Die am 27.2.1978 geborene Klägerin benützte gemeinsam mit ihrer Mutter gegen Entgelt am 1.1.1984 einen Doppelsessel der S***-S*** in Obertauern, welche die Beklagte betreibt. Am Ende einer Fahrt verließ die Klägerin den Sessel nicht rechtzeitig, fuhr mit dem Sessellift über die Abfahrtsrampe hinaus und stürzte ab, wodurch sie sich Verletzungen zuzog. Aufgrund dieses Schadensereignisses begehrte die Klägerin von der Beklagten ein Schmerzengeld von S 400.000,-- s.A. und beantragte die Feststellung der Haftung für alle künftigen Schäden aus dem Unfall.

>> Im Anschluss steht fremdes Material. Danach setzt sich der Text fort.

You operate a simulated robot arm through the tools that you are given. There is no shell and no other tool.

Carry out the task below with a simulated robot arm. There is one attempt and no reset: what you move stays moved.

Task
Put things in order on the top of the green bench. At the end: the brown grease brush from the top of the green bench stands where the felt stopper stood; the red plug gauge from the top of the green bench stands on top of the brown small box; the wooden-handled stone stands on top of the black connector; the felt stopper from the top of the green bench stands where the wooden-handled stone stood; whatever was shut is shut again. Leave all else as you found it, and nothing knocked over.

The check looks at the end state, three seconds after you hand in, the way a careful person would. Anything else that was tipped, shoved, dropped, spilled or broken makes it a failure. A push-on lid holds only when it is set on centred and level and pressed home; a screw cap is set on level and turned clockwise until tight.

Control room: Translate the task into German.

Der Sicherheitsbügel habe sich beim Aussteigen nicht ganz öffnen lassen, so daß die Klägerin nicht aus dem Sessel habe gleiten können. Der Aussteigehelfer habe sich nicht bei der Ausstiegstelle befunden und sei zu spät hinter dem Sessel nachgelaufen. Er habe vergeblich versucht, sie aus dem Sessel herauszuziehen. Auch habe der Aussteigehelfer den Lift nicht sofort abgestellt. Die Beklagte sei daher ihren vertraglichen Verpflichtungen aus dem Beförderungsvertrag nicht nachgekommen. Sie hafte auch für den Fehler in der Beschaffenheit der Liftanlage, weil der Sicherheitsbügel geklemmt habe.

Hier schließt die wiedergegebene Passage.